In contrast, earlier years of service with a previous employer can only be taken into consideration where they have been carried over and acknowledged by the new employer and the genuine redundancy payment made by the new employer has been made in recognition of those earlier periods of employment.

Application to your circumstances

You commenced employment with Employer A and were later transferred to Employer B under a commercial arrangement between them and Employer A.

The commercial arrangement between Employer A and Employer B stipulated that any prior years of service with Employer A would only be recognised, upon subsequent retrenchment from Employer B, within the initial multiple-year period of their commercial arrangement.

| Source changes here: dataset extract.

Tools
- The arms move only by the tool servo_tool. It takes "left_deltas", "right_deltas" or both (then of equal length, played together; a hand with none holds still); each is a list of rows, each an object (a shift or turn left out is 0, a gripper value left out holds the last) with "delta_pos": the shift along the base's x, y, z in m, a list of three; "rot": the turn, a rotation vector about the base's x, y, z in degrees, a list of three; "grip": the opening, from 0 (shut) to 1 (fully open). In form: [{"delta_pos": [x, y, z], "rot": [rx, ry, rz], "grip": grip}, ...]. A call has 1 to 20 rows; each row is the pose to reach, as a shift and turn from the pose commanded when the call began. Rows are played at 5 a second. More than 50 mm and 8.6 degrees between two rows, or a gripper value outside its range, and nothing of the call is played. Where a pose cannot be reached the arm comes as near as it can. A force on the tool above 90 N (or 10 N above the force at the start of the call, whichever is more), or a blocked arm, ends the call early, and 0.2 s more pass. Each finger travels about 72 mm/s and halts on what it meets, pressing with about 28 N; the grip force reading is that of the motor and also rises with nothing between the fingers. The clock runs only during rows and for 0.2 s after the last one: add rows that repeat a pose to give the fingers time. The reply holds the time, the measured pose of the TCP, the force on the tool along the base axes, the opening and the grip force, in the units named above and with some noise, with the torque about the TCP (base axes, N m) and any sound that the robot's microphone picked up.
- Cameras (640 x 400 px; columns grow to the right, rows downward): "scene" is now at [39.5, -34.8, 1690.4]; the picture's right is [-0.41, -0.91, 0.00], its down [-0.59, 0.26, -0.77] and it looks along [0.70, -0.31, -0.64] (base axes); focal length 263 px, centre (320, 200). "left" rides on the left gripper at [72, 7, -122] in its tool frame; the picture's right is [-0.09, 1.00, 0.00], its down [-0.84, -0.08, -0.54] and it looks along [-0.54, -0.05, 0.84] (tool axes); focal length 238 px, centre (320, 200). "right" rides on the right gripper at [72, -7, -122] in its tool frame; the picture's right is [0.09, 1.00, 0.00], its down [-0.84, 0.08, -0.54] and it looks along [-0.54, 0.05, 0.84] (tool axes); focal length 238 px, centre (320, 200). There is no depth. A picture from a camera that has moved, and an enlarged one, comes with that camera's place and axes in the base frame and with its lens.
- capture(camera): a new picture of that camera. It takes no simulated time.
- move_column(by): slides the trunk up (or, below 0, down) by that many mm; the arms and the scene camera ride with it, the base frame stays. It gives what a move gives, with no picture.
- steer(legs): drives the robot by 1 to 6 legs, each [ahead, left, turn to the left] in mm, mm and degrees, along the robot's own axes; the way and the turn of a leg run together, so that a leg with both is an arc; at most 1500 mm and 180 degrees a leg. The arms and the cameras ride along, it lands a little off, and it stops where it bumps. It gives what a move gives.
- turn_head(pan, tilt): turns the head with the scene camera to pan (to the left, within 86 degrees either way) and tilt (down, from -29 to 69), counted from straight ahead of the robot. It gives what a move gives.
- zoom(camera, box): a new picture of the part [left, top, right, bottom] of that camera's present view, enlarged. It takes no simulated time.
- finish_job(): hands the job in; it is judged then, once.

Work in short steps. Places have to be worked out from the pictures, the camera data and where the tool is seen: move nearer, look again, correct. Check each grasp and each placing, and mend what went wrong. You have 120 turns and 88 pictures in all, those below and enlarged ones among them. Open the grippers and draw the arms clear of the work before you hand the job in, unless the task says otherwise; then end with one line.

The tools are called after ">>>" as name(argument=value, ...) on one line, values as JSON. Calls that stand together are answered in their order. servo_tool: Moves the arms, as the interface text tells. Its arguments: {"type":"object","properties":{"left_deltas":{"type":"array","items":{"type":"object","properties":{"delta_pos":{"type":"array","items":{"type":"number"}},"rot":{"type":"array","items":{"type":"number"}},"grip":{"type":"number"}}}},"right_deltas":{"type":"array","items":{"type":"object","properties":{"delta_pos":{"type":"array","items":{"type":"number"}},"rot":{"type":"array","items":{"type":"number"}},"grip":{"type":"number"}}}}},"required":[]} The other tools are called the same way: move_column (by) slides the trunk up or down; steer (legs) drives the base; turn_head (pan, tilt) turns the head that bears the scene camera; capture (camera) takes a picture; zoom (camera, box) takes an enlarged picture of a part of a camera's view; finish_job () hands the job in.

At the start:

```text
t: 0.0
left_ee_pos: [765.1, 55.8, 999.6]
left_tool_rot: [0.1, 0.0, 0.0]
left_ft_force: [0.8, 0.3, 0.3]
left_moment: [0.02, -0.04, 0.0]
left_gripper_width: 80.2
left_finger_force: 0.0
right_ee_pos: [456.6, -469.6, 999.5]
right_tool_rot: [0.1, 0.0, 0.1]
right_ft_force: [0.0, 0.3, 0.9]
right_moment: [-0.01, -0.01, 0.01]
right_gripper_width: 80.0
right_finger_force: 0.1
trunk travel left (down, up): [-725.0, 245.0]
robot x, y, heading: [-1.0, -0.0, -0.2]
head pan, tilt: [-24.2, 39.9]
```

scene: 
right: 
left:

You ceased employment with Employer B. You received a genuine redundancy payment from Employer B which consisted of an employment termination payment (taxable component) for a certain amount (Type R), an amount withheld for tax and a lump sum payment (tax-free component) for a certain amount (Type D).

The number of whole years in the period of employment to which the genuine redundancy payment you received from Employer B relates was your years of service with Employer B. It did not recognise, carry over or relate to your period of employment with Employer A and as a result your prior years of service with Employer A cannot be used within the calculation of the tax-free component of the genuine redundancy payment you received from Employer B.

The calculation of the tax-free component of the genuine redundancy payment you received from Employer B is therefore:

$XXX.00 + ($XXX.00 x the number of whole years with Employer B)

Any amount in excess of the tax-free component of the genuine redundancy payment you received from Employer B is taxed as an employment termination payment provided the requirements of section 82-130 of the ITAA 1997 have been met.